Problem requirements.
Reproduce the entire document segment without changes.

── Document segment

IoT applications in various sectors have been assessed based on their impacts on society and the economy along with their technology readiness level (TRL). The applications of the IoT are diversified based on their use in different fields such as intelligent homes, healthcare, agriculture, transportation, the environment, education, retail and logistics, industries and many more [31,32,33,34]. Consequently, the IoT has also had an impact during the pandemic era of COVID-19 in many aspects, e.g., contact tracing, virus detection by temperature scanning, remote health monitoring, quarantine e-tracking, virus spread control, etc., and also in tackling the post-COVID-19 situation [35,36,37,38]. AI-integrated IoT technology for the early detection of COVID-19 is discussed in [37]. This research mainly focuses on analyzing the extracted features of cough, shortness of breath and speech difficulties by using long short-term memory (LSTM) with recurrent neural network (RNN). In [38], an IoT-based real-time learning system is developed to control the spread of COVID-19 infection in the context of smart healthcare for residents. The system is used to monitor and analyze user activities and environmental parameters which helps predict critical cases, so alerts can be sent to the caretakers. A few applications of the IoT are briefly presented in Table 2.

────
── Data block

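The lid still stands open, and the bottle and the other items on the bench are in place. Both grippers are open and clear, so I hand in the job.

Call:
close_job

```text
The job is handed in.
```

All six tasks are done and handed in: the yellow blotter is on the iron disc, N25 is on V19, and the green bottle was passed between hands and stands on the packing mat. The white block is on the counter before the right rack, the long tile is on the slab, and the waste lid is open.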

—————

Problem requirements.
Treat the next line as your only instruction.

────

The completed task.
IoT applications in various sectors have been assessed based on their impacts on society and the economy along with their technology readiness level (TRL). The applications of the IoT are diversified based on their use in different fields such as intelligent homes, healthcare, agriculture, transportation, the environment, education, retail and logistics, industries and many more [31,32,33,34]. Consequently, the IoT has also had an impact during the pandemic era of COVID-19 in many aspects, e.g., contact tracing, virus detection by temperature scanning, remote health monitoring, quarantine e-tracking, virus spread control, etc., and also in tackling the post-COVID-19 situation [35,36,37,38]. AI-integrated IoT technology for the early detection of COVID-19 is discussed in [37]. This research mainly focuses on analyzing the extracted features of cough, shortness of breath and speech difficulties by using long short-term memory (LSTM) with recurrent neural network (RNN). In [38], an IoT-based real-time learning system is developed to control the spread of COVID-19 infection in the context of smart healthcare for residents. The system is used to monitor and analyze user activities and environmental parameters which helps predict critical cases, so alerts can be sent to the caretakers. A few applications of the IoT are briefly presented in Table 2.